“Home Futures”, a new exhibition at the Design Museum, questions whether ‘we are living in the way that pioneering architects and designers throughout the 20th century predicted’.
The answer – in many instances – seems to be yes.
In particular, two ‘past futures’ displayed in the exhibition were particularly prescient.
Firstly - the exhibition included a model of the Instant City, a vision of a city made from airships, imagined by the 1960s avant garde architectural group Archigram. Instant city was premised on urbanisms that could move ‘from site to site’, redefining the city as a temporary event. This vision of the urban has striking similarities with ‘pop-up housing’, such as Lewisham council’s pioneering PLACE/Ladywell, which provides modular social housing that can likewise be moved from site to site by being rapidly disassembled and reassembled.
Secondly – Architect Pier Vittorio Aureli’s ‘Minimum Dwelling’ designs proposed a way of living ‘in which every person would have a private room, but all the other domestic functions would be communal.’ This model is an exact description of how ‘co-living’ – a new trend in rental accommodation – is functioning in cities like London or San Francisco today. Co-living companies such as ‘The Collective’ provide dorm style accommodation, where residents rent a small room but have access to shared facilities including gyms, cinemas, kitchens, cafes, libraries and gardens.

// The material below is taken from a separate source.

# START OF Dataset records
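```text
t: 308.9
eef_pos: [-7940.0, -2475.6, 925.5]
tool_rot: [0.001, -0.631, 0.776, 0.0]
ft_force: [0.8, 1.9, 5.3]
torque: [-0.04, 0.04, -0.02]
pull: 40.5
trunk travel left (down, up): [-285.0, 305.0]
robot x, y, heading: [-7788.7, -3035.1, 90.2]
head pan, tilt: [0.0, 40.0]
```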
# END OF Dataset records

However, perhaps what wasn’t foreseen by the past visions featured in Home Futures, was the motivations that would push these projects into the limelight. While the designs and plans on display are primarily presented as utopic visions, the rise of pop-up housing or co-living has taken place in a far from utopic context, as responses to the housing crises gripping cities worldwide.
Does the resonance between past visions of future housing, and emerging housing trends today, therefore suggest that better modes of urban living are emerging from the ashes of financial crisis? Or, conversely, does it indicate ways that architects and developers today take inspiration from visions from times past when looking to brand compensatory housing solutions?